Wherever a line holds the string "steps", copy that line.

▶ [Data provided]:
§ §

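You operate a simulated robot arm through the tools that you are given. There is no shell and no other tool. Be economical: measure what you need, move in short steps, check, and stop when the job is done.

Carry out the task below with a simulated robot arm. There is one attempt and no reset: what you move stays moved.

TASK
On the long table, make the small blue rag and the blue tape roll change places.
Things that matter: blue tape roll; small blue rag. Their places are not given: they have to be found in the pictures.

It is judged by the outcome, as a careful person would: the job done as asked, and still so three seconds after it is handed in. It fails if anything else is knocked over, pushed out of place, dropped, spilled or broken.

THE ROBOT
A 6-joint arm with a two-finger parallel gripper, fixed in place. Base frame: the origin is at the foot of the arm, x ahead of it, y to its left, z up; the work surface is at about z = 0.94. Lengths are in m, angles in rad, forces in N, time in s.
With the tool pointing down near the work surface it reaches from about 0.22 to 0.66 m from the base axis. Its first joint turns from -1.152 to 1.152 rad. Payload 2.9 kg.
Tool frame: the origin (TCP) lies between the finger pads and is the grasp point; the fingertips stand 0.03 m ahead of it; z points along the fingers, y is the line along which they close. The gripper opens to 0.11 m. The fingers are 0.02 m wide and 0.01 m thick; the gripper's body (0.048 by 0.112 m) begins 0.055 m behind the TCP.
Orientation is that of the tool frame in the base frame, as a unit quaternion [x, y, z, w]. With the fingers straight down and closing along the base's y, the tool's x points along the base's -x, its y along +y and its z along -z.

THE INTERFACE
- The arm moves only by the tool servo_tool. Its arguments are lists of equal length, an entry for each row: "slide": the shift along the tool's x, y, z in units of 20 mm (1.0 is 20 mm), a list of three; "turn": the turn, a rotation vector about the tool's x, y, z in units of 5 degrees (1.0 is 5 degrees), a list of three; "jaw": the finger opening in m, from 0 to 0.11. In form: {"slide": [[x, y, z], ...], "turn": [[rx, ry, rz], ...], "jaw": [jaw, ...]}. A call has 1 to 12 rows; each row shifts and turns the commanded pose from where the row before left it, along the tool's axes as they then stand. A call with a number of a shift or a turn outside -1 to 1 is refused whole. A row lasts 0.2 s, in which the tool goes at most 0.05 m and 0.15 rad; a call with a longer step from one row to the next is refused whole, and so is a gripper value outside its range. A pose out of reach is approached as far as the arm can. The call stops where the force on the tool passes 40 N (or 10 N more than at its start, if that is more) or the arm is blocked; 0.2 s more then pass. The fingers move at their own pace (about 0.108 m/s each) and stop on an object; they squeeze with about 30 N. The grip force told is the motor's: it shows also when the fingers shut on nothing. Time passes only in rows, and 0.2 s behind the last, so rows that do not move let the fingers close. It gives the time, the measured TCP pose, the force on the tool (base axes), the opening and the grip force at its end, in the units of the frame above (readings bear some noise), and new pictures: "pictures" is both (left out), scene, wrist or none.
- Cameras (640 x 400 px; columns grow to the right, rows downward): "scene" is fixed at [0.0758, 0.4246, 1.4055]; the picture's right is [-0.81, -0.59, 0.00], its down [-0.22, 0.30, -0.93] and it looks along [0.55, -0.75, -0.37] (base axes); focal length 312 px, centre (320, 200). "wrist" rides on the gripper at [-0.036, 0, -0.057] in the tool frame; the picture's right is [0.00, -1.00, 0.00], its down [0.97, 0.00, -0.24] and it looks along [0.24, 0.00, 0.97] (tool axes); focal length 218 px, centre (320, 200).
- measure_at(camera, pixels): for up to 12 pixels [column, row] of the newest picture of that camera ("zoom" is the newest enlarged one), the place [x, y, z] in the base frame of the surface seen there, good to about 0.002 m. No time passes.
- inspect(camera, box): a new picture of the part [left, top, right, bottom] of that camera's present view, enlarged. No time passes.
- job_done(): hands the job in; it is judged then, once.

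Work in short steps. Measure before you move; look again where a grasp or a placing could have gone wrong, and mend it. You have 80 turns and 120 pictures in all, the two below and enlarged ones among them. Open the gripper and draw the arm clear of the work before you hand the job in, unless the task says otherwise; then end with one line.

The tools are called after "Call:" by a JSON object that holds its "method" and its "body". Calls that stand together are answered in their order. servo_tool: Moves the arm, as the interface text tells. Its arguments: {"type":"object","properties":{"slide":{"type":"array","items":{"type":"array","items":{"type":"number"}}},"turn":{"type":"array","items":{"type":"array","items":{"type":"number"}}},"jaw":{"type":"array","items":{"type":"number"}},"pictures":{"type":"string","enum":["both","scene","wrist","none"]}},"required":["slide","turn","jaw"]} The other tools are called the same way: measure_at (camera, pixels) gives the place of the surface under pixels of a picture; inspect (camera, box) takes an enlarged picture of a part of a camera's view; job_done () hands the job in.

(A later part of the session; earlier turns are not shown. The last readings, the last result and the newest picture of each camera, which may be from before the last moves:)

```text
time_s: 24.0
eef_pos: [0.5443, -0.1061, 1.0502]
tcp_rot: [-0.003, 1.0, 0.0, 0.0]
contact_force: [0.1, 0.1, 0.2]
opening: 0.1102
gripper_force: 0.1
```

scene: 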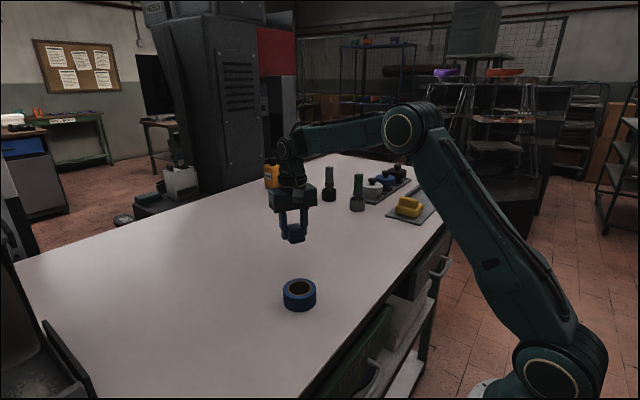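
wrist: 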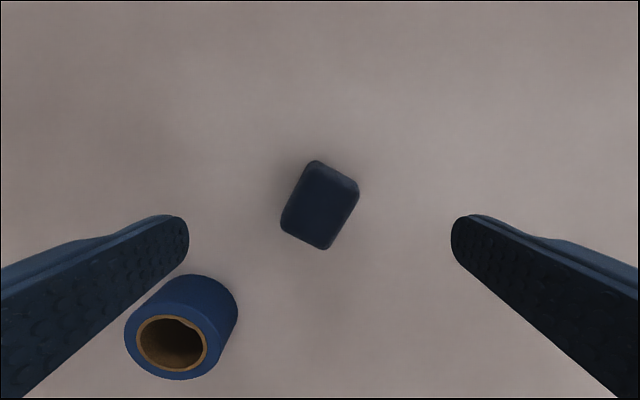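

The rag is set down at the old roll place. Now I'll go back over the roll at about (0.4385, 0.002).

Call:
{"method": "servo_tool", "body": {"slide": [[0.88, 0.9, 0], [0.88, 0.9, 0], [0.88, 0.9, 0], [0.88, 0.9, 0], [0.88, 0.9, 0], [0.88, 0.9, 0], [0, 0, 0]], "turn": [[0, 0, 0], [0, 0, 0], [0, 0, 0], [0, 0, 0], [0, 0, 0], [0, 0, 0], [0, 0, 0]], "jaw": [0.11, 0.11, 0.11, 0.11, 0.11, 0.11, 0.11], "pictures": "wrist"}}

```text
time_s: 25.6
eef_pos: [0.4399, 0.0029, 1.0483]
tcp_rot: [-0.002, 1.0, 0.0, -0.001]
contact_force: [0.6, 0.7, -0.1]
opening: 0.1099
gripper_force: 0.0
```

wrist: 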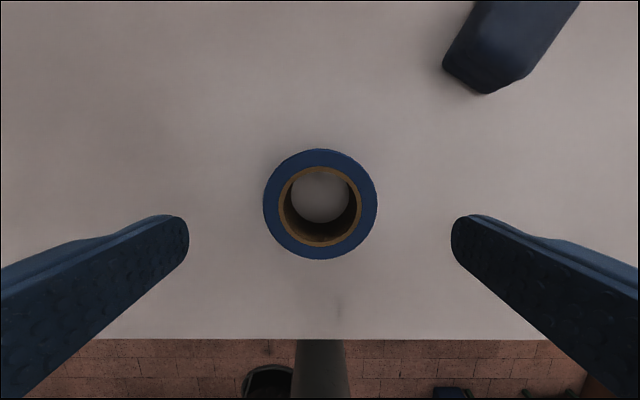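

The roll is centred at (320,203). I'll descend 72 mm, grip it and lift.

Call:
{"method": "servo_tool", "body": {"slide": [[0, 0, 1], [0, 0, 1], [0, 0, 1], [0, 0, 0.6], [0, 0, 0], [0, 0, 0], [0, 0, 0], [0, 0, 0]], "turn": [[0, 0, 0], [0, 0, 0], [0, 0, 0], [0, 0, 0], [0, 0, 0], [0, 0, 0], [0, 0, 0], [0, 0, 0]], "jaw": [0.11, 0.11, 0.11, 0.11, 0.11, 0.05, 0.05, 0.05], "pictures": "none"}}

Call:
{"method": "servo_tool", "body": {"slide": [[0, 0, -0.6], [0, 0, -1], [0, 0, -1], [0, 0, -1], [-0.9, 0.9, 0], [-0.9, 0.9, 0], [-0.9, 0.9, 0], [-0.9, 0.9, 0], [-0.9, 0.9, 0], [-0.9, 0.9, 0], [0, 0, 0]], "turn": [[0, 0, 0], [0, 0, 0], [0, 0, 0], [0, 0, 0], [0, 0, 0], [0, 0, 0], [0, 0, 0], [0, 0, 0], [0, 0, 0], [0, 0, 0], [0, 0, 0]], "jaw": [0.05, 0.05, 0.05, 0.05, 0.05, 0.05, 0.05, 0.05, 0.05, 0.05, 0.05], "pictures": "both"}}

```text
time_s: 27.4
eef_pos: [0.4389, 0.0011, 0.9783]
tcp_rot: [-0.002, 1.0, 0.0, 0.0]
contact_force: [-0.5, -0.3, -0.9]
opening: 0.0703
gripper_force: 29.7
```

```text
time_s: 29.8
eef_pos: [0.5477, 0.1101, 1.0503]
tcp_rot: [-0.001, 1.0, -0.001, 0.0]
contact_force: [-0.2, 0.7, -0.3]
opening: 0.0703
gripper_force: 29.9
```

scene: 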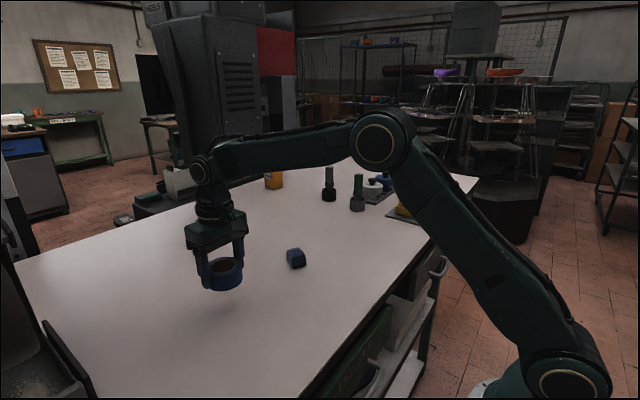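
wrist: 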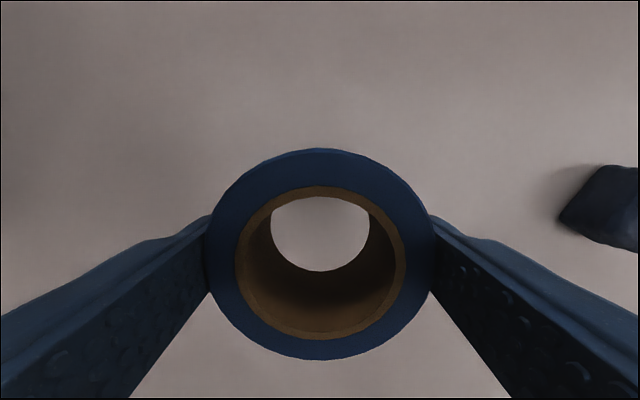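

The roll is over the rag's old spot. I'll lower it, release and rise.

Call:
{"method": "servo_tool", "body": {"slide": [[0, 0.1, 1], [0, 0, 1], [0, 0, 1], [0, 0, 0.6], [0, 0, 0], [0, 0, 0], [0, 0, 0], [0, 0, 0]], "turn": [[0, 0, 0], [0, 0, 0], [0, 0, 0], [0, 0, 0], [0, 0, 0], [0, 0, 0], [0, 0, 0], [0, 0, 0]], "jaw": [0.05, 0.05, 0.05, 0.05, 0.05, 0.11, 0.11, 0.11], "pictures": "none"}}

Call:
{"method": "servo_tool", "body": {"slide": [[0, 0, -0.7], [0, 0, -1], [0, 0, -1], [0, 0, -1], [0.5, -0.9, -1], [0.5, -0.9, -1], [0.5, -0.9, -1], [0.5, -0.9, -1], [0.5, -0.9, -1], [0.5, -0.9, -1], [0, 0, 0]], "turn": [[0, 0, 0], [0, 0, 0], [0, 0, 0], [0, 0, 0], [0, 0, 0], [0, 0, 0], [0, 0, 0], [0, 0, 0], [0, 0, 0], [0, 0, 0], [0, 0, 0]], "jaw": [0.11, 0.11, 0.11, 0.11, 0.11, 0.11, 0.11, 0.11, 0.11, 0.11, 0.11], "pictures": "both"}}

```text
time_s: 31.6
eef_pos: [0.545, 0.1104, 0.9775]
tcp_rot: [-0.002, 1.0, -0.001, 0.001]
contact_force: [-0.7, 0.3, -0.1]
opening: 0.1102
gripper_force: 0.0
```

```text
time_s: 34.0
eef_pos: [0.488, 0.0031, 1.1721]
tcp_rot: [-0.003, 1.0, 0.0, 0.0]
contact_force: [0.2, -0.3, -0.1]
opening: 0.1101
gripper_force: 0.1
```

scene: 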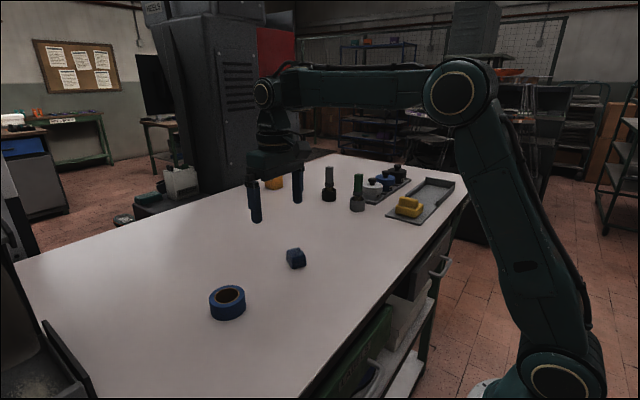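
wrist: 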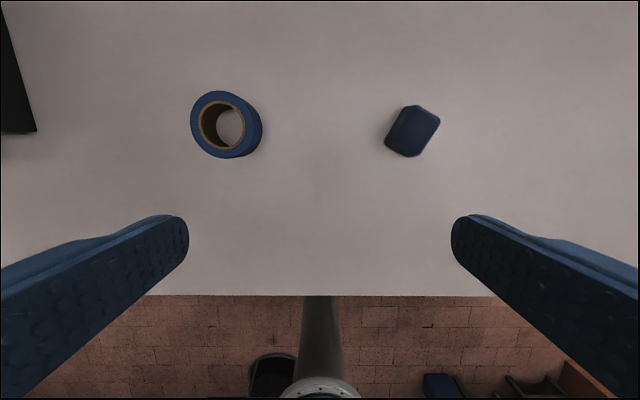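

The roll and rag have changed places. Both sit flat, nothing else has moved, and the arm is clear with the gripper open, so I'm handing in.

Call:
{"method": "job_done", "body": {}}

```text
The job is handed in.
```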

§ §

▶ [Expected output]:
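You operate a simulated robot arm through the tools that you are given. There is no shell and no other tool. Be economical: measure what you need, move in short steps, check, and stop when the job is done.
Work in short steps. Measure before you move; look again where a grasp or a placing could have gone wrong, and mend it. You have 80 turns and 120 pictures in all, the two below and enlarged ones among them. Open the gripper and draw the arm clear of the work before you hand the job in, unless the task says otherwise; then end with one line.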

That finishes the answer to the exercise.